The heart of this story is an espionage mystery, but who is chasing whom, and to what end? The plot thickens around, on the one hand a family of Russian trained Cuban ex-pat's practicing their spy tradecraft with devotion and skill, and on the other a drug addicted kidnap victim being dragged around and controlled by a mysterious detective-type. The object of the quests of these two factions remains unknown for most of the book, but that only sweetens the mystery. There is plenty of suspense and action.
The Machiavellian uber-publisher/advertiser and seemingly omniscient manipulator from Pattern Recognition, Hubertus Bigend, puts his own horse into the race to unravel the mystery. That horse is Hollis Henry, former rock singer and aspiring journalist. The chase for what-is-sought takes us deep into the heart of motive, greed, spycraft, cultural meaning, and ultimately to a negation of the value of the object of the search.
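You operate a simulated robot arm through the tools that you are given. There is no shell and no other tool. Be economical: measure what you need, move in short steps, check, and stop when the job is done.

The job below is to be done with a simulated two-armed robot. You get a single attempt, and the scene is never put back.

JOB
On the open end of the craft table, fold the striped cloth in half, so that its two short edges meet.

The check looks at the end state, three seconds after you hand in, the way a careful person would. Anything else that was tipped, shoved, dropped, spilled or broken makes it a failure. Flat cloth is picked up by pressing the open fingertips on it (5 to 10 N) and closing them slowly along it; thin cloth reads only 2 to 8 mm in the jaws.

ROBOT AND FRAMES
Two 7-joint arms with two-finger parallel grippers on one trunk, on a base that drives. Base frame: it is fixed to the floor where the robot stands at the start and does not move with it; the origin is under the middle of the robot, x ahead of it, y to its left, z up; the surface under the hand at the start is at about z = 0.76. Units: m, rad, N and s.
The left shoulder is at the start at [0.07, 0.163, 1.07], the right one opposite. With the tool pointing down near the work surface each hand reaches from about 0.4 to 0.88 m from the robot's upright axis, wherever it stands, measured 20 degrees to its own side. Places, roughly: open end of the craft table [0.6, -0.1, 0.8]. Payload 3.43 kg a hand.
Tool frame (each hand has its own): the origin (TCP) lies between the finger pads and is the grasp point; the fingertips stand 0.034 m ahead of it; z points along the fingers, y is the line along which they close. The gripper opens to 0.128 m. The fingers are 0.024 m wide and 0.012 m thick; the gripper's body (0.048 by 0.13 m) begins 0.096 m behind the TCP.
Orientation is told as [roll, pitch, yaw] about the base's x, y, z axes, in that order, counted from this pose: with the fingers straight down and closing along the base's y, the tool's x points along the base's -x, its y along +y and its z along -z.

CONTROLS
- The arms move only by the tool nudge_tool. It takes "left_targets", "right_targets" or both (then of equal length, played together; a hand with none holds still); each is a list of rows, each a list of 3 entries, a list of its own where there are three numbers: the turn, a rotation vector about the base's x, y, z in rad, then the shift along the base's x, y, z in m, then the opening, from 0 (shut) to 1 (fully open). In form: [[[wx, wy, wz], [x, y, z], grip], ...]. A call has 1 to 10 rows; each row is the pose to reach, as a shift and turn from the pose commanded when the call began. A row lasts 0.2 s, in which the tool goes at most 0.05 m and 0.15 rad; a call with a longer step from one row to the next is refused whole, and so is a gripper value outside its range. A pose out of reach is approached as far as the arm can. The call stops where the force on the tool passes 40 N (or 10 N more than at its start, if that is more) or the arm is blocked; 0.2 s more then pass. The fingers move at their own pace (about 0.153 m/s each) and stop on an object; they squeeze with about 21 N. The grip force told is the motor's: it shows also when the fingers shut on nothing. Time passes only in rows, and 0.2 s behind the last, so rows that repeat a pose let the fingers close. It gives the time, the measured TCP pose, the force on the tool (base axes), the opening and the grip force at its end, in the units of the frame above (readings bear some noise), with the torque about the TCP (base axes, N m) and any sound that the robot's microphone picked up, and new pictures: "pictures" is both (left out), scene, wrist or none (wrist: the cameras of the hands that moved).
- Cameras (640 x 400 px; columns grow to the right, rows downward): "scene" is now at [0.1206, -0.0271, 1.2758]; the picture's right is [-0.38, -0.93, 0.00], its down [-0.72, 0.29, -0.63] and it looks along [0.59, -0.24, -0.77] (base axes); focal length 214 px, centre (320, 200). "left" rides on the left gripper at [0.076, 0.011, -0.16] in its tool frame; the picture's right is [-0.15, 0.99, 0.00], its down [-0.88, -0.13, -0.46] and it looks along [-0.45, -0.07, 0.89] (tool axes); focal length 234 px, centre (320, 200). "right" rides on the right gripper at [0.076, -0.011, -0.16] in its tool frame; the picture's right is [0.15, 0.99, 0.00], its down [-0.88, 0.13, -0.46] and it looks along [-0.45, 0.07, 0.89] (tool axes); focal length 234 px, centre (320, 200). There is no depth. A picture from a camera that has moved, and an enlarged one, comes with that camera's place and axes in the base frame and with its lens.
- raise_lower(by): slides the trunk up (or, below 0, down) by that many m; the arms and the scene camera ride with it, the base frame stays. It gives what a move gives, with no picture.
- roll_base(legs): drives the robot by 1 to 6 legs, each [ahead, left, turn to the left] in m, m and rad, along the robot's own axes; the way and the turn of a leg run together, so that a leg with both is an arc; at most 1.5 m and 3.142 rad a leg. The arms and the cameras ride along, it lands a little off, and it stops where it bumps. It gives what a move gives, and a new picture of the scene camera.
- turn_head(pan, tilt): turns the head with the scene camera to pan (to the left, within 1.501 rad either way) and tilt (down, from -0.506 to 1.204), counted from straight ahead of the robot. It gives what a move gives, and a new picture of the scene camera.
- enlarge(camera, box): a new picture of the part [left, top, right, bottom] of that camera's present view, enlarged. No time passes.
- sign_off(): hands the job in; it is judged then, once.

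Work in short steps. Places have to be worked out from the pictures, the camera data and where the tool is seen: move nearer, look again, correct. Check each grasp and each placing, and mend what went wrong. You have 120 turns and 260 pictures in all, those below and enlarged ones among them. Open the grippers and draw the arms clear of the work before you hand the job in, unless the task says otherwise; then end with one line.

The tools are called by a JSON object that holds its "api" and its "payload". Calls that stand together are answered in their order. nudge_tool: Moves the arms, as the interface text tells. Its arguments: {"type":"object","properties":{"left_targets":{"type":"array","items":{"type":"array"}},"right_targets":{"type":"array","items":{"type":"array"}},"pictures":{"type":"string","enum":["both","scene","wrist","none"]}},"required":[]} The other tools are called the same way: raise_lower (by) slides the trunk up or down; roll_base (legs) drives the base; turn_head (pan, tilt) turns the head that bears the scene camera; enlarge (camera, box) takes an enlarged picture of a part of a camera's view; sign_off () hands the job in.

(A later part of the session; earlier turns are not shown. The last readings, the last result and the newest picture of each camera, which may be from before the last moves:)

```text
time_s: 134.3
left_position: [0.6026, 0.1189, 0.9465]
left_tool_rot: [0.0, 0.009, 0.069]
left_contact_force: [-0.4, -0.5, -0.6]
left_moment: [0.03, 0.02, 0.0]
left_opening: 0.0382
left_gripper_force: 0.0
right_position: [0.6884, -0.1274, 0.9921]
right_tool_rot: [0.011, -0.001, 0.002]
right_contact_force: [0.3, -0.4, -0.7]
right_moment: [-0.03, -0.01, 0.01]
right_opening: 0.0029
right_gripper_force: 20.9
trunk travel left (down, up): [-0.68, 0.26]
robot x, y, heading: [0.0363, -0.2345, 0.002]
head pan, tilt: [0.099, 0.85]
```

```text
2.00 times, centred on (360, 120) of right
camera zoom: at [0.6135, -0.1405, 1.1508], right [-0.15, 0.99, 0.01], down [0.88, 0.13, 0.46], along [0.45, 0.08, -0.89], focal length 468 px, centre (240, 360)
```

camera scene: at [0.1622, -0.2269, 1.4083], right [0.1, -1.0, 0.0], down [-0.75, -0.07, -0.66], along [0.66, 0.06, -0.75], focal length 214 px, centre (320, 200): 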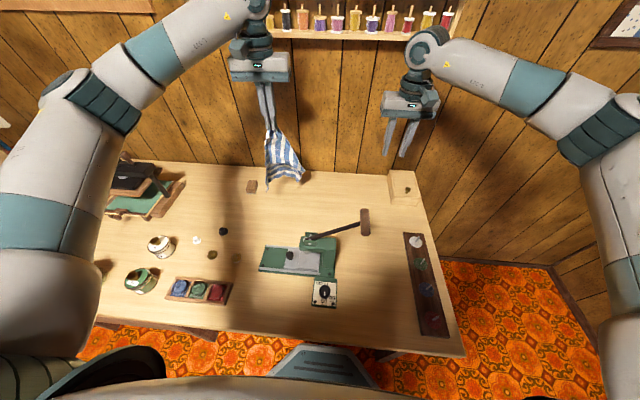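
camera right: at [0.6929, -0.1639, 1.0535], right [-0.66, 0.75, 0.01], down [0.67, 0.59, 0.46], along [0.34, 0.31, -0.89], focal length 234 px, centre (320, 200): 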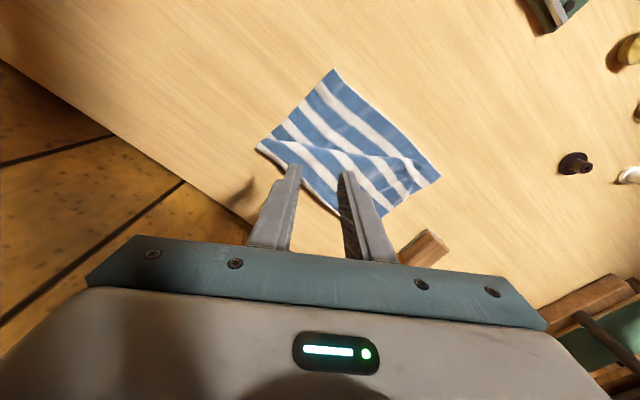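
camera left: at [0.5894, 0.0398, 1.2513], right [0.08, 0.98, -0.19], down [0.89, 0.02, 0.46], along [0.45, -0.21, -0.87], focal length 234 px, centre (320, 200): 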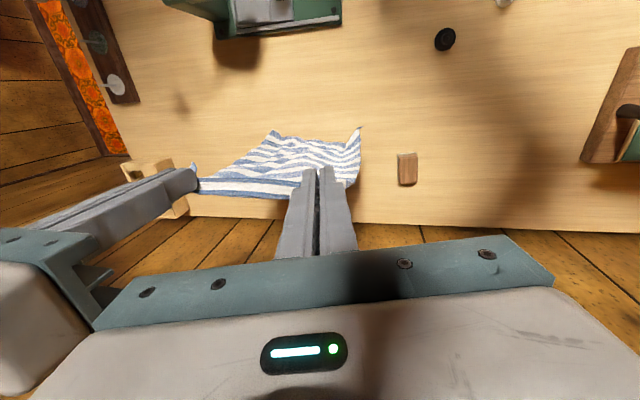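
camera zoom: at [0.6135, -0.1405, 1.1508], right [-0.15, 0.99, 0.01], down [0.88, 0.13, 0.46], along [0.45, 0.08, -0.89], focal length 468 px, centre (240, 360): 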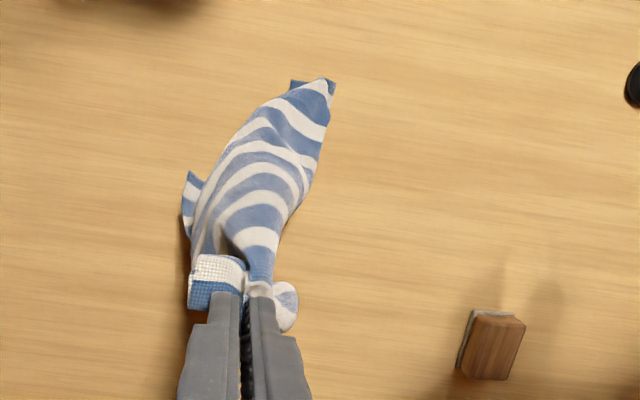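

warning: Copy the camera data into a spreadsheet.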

The ending, which I won't spoil, evokes that of Hammett's classic detective tale, The Maltese Falcon - also a wild search for an unknown object whose value is negated at the tale's end.
Gibson sits at a nexus that he alone seems to occupy, from he which he spins tales with deep insight into the edges of technology and their roles in shaping art, commerce, corruption, and high and not-so-high culture. And as always, he writes brilliantly.
Top reviews from other countries
Then I had some time to read it much more slowly and carefully and it turned out to be all I have just said but it was also very, very funny. His descriptions of events were, if you read them carefully, really quite hilarious. All of the characters are so beautifully developed and yet are just unbelievably funny.
I really cannot recommend this book strong enough. It makes me want to go back read some of his other ones again and I think I’m going to have to this.
I loved it, especially having enjoyed 'Pattern Recognition' shortly before. I'd recommend 'Pattern Recognition' first to give added depth, but it's by no means essential: 'Spook Country' can stand on its own merits perfectly well. I'm looking forward to moving on to 'Mona Lisa Overdrive' next as a return to the original sci-fi series (it's in my Kindle already).
Some of the old Gibson is still there in this book, like separate characters converging at the end. However, the plot is thin & weak, and characters are just wandering in and out of rooms and cities without much to do or even say.
All we learn in the first 300 pages is that there is a container on a ship somewhere that interests a lot of people. It is only in the last 30 pages or so that things develop from there, when one of the shady characters decides to confide in our heroine (whom he has never seen before - huh?) and finally tells her (and us) what is going on. So now we know what is in the container and why these guys are after it, and the book ends soon afterwards. OK then.
The only character that is remotely interesting is the junkie, whose contribution to the plot is translating several sentences from a form of written Russian in latin alphabet. He is the only one with a credible inner world, thoughts and ideas. Gibson actually uses him on several occasions to voice his own thoughts on US stance on torture (blurted out when he was high), war on Iraq, etc.
In all, a disappointing book for those of us who know about Gibson's masterpieces. Perhaps he is getting old. Or maybe he should go back to writing about the future.
Is there nothing William Gibson can't bring life to? It seems not. I've been reading his books since I read Count Zero out of sequence in 1990, and I've been hooked ever since. Amazing stuff, as always.
I love William Gibson's writing, so anything I put here would be biased. I could recommend it but it may not be to your taste at all - how would I know?